▸ INFORMATION PROVIDED
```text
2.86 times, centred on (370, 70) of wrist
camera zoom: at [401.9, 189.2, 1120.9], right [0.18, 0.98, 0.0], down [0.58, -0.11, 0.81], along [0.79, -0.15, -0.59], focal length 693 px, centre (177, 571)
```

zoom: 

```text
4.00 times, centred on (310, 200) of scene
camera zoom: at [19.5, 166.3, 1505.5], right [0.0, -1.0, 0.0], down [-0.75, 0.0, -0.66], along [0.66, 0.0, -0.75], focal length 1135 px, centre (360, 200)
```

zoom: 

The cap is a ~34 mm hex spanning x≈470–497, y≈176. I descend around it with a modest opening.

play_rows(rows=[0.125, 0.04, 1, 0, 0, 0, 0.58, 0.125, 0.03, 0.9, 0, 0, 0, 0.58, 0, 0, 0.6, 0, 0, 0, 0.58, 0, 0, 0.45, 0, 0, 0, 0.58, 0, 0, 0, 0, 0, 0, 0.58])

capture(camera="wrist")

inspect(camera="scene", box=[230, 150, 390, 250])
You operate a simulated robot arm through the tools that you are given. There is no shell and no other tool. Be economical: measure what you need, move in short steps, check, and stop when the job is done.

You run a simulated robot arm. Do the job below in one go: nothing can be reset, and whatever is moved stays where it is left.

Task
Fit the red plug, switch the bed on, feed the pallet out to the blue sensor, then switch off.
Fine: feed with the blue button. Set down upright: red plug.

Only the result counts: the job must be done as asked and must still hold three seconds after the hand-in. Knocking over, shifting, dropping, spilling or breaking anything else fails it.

▸ WORK TO BE COMPLETED
Quote every entry exactly.

▸ WRITTEN SOLUTION
```text
2.86 times, centred on (370, 70) of wrist
camera zoom: at [401.9, 189.2, 1120.9], right [0.18, 0.98, 0.0], down [0.58, -0.11, 0.81], along [0.79, -0.15, -0.59], focal length 693 px, centre (177, 571)
```

zoom: 

```text
4.00 times, centred on (310, 200) of scene
camera zoom: at [19.5, 166.3, 1505.5], right [0.0, -1.0, 0.0], down [-0.75, 0.0, -0.66], along [0.66, 0.0, -0.75], focal length 1135 px, centre (360, 200)
```

zoom: 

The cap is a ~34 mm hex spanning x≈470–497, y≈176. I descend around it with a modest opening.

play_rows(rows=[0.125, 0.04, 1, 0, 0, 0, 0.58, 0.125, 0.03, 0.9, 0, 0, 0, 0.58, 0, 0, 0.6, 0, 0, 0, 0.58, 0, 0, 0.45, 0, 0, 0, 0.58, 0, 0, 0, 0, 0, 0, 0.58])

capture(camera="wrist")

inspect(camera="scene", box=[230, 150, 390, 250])
You operate a simulated robot arm through the tools that you are given. There is no shell and no other tool. Be economical: measure what you need, move in short steps, check, and stop when the job is done.

You run a simulated robot arm. Do the job below in one go: nothing can be reset, and whatever is moved stays where it is left.

Task
Fit the red plug, switch the bed on, feed the pallet out to the blue sensor, then switch off.
Fine: feed with the blue button. Set down upright: red plug.

Only the result counts: the job must be done as asked and must still hold three seconds after the hand-in. Knocking over, shifting, dropping, spilling or breaking anything else fails it.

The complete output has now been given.